Further chilling of Russian-Iranian relations and an increase in
distrust between the two countries could lead to serious
consequences. First of all, it deals a blow to Russia's
interests. After all, Iran is a key country in the Islamic world, and
a regional power. Tehran has sufficient influence on the processes
taking place on neighboring territories. Regional stability relies
heavily on Iran, including both in the Caucasus as well as in the new
states of Central Asia'a region strategically important for Russia's
interests. Moreover, Tehran can directly and indirectly affect the
attitude of Russian Muslims. In other words, Iran has plenty of
opportunities to cause damage to Russian interests in the Caucasus, or
on the contrary, to support them.

The loss of confidence on the part of Iran toward Russia would lead to
a collapse of the security project for the Caspian Sea region, which
would inevitably lead to further escalation of tensions in the
Caucasus. At the same time, any destabilization in Iran, which the
United States is striving for, would produce analogous processes in
these regions, and thus on the southern borders of Russia itself. This
would be very dangerous for Russia right now. Therefore, Russia has a
direct interest in an economically strong and stable
Iran. Developments in South Ossetia and the aggravation of relations
between Russia and the West will push Moscow and Tehran closer
together. In addition to this, Tehran remains an ally for Moscow in
its fight for the right to realize its own energy projects in the
Caspian region and in Central Asia.

The fight for potential

The central issue around which regional competition is building up
consists of control over the energy-producing potential of the Caspian
and the transit potential of the Black Sea regions. Today, the
higher-priority practical and tactical challenge for the West is the
realization of the Trans-Caspian pipeline project, which could supply
the pipeline artery through Azerbaijan, Georgia and Turkey, as well as
make use of the transshipment facilities of the Georgian ports. The
West is actively pushing Iran and Turkey out of the region, which
makes them situational partners of Russia. Turkey exerts enormous
influence on the political situation in Azerbaijan, utilizing, among
other things, a wide-reaching non-governmental network. In turn, Iran,
in parallel with Russia's weakening position, is expanding its
presence in Armenia, thus becoming a factor in guaranteeing the
security of the republic.

The regional line Iran is taking consists of supporting the contours
of the Moscow-Yerevan-Tehran axis, maneuvering the mutual relations
with Yerevan and Baku, and utilizing the Karabakh factor. If an active
U.S. policy in Transcaucasia leads to tension in relations between
Iran and Azerbaijan, then on the contrary, Tehran and Yerevan are
maintaining a pointedly constructive dialogue. For the Iranians,
relations with Armenia are important in terms of leverage toward Baku
and, in general, continuing their presence in the border region.
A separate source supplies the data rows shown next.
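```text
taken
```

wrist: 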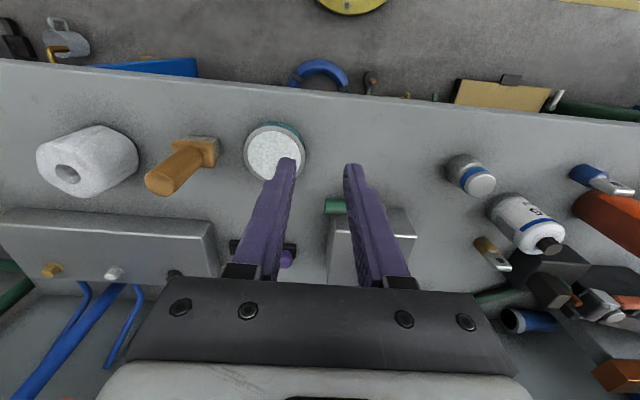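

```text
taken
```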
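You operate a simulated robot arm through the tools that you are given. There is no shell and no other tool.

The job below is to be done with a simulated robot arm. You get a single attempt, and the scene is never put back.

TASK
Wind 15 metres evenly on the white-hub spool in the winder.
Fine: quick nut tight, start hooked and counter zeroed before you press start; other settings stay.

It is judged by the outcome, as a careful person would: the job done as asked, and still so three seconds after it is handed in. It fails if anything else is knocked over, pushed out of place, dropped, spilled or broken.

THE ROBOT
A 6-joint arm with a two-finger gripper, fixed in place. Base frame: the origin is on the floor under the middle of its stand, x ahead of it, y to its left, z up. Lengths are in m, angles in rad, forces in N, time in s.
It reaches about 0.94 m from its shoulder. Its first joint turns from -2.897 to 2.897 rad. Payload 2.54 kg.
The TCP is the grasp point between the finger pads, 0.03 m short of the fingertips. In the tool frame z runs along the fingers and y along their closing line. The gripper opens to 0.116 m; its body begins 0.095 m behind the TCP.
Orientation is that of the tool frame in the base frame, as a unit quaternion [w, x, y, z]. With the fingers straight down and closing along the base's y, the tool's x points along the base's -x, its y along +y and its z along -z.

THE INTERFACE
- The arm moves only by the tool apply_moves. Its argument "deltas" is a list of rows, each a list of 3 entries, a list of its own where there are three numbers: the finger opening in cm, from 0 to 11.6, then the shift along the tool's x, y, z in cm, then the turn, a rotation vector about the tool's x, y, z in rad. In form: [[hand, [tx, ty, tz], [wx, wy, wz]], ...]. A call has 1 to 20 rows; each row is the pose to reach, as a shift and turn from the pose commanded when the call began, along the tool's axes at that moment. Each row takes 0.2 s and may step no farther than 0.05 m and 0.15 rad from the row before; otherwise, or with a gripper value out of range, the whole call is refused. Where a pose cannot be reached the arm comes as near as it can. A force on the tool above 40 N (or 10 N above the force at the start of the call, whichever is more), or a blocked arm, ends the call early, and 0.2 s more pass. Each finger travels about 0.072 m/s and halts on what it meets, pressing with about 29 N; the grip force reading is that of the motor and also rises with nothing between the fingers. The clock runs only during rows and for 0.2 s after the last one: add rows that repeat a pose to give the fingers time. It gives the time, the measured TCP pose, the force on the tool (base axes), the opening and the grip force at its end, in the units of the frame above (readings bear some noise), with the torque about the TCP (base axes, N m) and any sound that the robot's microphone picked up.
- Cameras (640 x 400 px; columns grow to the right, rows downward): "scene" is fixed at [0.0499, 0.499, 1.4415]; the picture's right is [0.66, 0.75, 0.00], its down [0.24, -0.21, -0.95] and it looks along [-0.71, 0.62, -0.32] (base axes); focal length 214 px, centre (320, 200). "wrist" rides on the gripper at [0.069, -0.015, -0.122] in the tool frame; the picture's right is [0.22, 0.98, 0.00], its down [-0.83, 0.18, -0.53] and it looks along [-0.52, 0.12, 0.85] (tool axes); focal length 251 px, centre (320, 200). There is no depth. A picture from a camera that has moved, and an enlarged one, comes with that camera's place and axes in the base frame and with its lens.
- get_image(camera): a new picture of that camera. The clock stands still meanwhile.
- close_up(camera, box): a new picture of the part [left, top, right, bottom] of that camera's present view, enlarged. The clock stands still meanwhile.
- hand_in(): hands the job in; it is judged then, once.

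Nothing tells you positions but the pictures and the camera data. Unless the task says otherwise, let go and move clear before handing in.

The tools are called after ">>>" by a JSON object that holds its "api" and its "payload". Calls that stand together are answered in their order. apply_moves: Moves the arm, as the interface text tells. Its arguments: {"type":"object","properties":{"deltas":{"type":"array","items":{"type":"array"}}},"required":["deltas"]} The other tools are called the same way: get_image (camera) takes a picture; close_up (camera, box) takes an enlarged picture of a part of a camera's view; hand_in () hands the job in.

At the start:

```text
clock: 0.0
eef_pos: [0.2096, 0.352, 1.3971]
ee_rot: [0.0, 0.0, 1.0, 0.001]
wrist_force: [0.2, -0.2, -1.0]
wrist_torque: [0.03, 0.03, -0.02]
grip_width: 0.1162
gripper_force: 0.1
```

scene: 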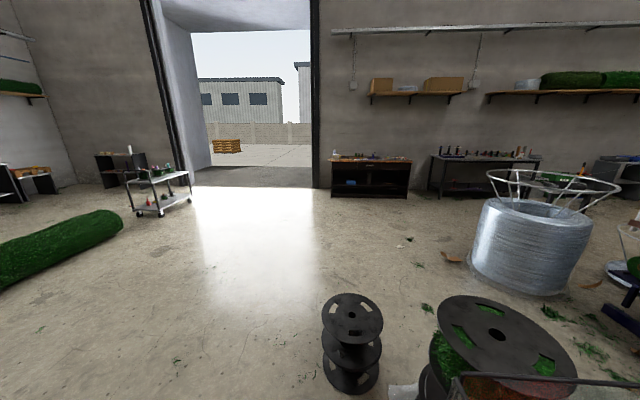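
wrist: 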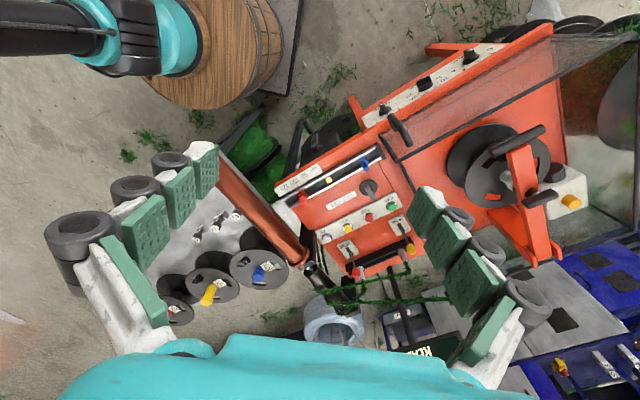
At
the same time, Russia is being actively drawn into Armenian-Iranian
energy projects.

Currently, Iran, Russia, and Armenia have a number of large-scale
joint projects. This includes, among others, the construction of the
railway from Armenia to Iran with Russia's participation, the
construction of a refinery on the Armenian-Iranian border involving
Gazprom, the supply of gas from Iran to Armenia's
electricity-generating facilities located on Russian property, and the
reconstruction of the network of electricity transmission lines to
export electricity from Armenia to Iran, also carried out by Russian
specialists. With such specific economic steps, Russia is hoping to
achieve geopolitical success in the region and to consolidate its
influence there.

However, Georgia is acting as a significant geopolitical `buffer,'
interfering with Russia's efforts to enhance protection of its
regional interests in the Caucasus. By means of Tbilisi, the West
intends to weaken Russia's growing influence in the region. To some
degree, this effort is succeeding. The current Georgian-Russian
controversy gave the West great breadth of scope to increase its
influence on the political systems of the Caucasian countries. The
strategic dialogue of the West with Azerbaijan was built mainly around
the prospects of neutralizing Iran, and with Armenia'about the
possibility of moving the country out of Russia's orbit and unblocking
the border with Turkey. In the meantime, none of these goals can be
considered fully realized, since both Tehran and Ankara sought to
avoid an excessive strengthening of Washington's position.

In general, the policy of the United States in the Caucasus has taken
on an almost consolidated rejection of Russia, Iran, and
Turkey. Azerbaijan, Armenia and Georgia will eventually have to choose
their way based on the outcome of this positional battle.

It cannot be excluded that after these `tectonic shifts,' similar
changes will follow in other regions in the Caucasus. In particular,
states bordering the Caspian Sea may finally come to some agreement on
its status, which is interfering with the construction of the
Trans-Caspian pipeline that the United States has lobbied for and that
is so disadvantageous to Russia. But in this case, Moscow's interests
will come into conflict with Ankara and Tehran to a much lesser extent
than with Washington.

Alan Kasaev is the head of the CIS and Baltic States editorial
department at the RIA Novosti News Agency.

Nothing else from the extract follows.